§ MATERIAL SUPPLIED
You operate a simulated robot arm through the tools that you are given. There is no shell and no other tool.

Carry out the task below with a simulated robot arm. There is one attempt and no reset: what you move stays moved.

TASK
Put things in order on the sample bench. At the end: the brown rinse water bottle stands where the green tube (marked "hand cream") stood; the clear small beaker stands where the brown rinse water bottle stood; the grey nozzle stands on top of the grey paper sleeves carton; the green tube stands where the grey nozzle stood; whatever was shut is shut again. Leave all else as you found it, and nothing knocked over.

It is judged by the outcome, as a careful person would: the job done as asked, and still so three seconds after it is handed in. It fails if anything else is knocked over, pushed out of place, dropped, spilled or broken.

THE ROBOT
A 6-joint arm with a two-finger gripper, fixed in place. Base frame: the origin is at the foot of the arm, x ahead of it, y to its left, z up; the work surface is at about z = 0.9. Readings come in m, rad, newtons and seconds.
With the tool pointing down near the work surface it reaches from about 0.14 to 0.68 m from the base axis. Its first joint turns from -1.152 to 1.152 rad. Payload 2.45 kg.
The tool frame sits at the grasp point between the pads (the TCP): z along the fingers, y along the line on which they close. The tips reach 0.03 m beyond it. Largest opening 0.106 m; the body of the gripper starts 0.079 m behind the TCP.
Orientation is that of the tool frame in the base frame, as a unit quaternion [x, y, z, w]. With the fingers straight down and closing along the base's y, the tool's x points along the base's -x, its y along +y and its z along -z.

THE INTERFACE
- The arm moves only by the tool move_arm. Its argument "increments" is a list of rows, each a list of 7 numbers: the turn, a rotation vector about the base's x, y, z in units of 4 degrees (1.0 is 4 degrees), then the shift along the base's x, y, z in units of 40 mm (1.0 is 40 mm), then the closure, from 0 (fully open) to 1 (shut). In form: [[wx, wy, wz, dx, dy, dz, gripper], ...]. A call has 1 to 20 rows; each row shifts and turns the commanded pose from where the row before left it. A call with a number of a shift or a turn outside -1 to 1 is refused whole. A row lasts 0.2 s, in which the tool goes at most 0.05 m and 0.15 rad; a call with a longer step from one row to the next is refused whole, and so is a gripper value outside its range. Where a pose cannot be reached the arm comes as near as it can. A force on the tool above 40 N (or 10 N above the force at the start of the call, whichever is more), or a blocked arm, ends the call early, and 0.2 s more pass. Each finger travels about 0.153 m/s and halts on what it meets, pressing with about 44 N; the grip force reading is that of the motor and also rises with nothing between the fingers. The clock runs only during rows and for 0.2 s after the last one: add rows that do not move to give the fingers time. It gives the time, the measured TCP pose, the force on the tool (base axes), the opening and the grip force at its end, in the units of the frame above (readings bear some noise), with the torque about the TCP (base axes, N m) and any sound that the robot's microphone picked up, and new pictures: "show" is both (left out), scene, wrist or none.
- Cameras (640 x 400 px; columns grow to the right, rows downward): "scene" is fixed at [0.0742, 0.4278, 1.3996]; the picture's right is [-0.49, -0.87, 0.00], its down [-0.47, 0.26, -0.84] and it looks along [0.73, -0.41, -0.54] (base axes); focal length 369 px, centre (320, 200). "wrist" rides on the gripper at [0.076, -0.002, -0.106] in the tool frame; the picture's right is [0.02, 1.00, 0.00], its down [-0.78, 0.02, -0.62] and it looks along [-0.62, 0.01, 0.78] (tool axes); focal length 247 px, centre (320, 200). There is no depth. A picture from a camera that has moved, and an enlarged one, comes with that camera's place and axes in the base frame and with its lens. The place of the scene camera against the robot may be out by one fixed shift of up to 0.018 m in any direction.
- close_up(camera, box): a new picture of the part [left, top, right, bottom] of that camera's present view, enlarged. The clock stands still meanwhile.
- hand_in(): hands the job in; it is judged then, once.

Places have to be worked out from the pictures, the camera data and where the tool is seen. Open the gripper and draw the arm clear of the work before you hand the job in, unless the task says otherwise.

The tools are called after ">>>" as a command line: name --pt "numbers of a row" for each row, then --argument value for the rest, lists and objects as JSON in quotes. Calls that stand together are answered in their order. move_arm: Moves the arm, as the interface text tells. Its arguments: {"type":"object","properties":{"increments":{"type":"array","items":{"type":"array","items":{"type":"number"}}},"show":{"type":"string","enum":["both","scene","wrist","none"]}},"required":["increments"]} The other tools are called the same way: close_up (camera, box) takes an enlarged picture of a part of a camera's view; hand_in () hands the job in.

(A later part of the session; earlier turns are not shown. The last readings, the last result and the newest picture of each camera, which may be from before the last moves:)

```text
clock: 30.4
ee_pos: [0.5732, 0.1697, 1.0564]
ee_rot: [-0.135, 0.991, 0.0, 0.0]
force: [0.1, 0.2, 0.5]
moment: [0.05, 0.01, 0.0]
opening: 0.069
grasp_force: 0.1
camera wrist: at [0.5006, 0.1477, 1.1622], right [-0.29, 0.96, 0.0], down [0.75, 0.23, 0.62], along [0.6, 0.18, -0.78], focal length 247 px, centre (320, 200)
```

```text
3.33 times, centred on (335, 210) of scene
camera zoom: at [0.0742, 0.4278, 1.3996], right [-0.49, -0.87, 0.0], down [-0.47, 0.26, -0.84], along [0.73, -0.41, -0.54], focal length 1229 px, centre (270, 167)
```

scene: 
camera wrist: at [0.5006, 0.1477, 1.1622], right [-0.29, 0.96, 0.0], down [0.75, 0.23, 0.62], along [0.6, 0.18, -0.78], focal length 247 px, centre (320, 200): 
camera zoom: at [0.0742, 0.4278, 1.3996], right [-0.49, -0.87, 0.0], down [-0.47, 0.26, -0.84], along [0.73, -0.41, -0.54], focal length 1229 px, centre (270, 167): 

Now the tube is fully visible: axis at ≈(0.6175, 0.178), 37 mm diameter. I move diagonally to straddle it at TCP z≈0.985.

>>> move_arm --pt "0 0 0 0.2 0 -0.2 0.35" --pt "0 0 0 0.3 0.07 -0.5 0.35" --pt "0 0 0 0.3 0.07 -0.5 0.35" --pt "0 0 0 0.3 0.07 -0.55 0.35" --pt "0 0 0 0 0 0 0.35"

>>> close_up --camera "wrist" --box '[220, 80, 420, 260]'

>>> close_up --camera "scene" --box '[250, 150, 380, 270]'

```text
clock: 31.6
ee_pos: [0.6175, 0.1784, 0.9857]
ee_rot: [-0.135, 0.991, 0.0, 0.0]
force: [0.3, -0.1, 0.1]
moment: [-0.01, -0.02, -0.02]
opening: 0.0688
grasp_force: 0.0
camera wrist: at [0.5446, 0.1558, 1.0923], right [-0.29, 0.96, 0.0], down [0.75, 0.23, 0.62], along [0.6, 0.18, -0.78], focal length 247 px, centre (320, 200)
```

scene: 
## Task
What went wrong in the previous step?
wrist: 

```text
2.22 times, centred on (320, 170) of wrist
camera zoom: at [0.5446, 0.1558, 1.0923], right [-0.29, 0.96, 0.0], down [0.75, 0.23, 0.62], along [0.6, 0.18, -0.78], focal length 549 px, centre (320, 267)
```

---

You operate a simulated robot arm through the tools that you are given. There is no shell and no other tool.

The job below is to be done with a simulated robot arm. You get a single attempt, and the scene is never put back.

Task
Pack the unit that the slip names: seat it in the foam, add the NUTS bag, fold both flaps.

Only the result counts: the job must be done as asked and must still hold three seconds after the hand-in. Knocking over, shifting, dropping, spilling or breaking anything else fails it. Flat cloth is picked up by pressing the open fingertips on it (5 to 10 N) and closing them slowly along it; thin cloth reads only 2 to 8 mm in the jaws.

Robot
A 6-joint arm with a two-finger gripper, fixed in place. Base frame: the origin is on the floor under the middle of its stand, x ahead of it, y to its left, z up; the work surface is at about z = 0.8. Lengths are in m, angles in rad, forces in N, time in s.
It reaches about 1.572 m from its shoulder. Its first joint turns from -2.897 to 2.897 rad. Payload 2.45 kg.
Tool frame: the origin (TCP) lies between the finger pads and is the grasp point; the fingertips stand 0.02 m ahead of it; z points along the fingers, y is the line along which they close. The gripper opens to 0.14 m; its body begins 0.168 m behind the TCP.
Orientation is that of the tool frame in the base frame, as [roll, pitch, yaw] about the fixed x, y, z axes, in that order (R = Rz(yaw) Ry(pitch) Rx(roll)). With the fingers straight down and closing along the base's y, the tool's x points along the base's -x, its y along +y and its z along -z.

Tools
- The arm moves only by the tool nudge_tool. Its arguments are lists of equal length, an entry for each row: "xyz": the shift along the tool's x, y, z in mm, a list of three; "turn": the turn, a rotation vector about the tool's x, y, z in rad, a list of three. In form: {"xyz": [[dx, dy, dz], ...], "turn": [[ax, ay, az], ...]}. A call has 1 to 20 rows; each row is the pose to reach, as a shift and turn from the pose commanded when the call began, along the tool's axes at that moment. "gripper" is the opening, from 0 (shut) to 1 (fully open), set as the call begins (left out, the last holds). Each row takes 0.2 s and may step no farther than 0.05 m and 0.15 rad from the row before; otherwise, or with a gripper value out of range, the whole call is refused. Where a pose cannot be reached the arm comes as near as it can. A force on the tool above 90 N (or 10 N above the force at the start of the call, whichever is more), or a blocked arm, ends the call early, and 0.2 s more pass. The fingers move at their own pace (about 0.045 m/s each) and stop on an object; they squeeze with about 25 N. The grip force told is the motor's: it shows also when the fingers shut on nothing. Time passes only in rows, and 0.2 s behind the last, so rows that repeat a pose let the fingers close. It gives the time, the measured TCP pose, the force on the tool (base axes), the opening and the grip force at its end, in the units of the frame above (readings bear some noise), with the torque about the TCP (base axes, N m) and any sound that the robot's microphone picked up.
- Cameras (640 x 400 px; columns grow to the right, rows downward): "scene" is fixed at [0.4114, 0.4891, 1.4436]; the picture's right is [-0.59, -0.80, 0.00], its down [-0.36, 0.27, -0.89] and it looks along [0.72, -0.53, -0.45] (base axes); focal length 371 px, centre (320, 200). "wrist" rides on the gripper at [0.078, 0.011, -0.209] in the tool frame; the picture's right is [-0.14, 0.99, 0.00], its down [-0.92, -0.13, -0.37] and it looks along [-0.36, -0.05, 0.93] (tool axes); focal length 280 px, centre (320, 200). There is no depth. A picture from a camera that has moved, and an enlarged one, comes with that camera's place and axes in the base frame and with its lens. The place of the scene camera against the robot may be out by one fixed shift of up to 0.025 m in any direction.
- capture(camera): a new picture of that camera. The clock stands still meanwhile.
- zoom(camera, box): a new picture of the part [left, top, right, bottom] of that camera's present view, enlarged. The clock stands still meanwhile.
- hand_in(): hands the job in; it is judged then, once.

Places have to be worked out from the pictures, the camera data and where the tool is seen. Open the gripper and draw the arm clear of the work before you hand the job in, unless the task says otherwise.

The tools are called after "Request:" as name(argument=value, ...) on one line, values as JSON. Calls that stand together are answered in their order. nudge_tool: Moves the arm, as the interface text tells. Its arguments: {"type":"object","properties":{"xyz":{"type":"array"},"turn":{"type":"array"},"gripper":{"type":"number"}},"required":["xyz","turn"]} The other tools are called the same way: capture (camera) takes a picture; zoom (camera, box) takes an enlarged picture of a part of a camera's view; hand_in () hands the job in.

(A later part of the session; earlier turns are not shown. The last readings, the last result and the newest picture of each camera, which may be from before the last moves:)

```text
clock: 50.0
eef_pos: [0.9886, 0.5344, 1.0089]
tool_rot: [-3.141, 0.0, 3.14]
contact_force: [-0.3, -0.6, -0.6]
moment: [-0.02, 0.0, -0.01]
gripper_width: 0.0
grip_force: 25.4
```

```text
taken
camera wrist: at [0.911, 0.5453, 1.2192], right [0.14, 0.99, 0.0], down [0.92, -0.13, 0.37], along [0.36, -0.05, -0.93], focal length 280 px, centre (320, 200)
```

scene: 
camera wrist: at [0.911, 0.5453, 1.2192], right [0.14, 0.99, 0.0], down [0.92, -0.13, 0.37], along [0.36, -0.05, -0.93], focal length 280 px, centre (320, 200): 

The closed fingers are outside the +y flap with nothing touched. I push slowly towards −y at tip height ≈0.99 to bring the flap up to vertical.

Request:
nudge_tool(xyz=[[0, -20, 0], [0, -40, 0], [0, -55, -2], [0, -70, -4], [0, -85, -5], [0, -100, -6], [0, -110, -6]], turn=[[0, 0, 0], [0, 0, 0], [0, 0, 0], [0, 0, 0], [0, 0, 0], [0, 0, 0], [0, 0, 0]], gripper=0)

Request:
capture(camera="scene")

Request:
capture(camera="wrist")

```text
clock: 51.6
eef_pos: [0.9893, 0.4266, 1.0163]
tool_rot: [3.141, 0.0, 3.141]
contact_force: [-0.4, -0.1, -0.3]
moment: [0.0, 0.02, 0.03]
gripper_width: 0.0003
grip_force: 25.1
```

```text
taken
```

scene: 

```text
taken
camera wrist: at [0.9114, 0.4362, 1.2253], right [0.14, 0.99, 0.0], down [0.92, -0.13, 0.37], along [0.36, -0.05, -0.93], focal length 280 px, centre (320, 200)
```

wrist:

§ GIVEN EXERCISE
Repeat exactly the lines running from the one with "newtons and seconds." through the one with "With the tool", both included.

§ RESPONSE
A 6-joint arm with a two-finger gripper, fixed in place. Base frame: the origin is at the foot of the arm, x ahead of it, y to its left, z up; the work surface is at about z = 0.9. Readings come in m, rad, newtons and seconds.
With the tool pointing down near the work surface it reaches from about 0.14 to 0.68 m from the base axis. Its first joint turns from -1.152 to 1.152 rad. Payload 2.45 kg.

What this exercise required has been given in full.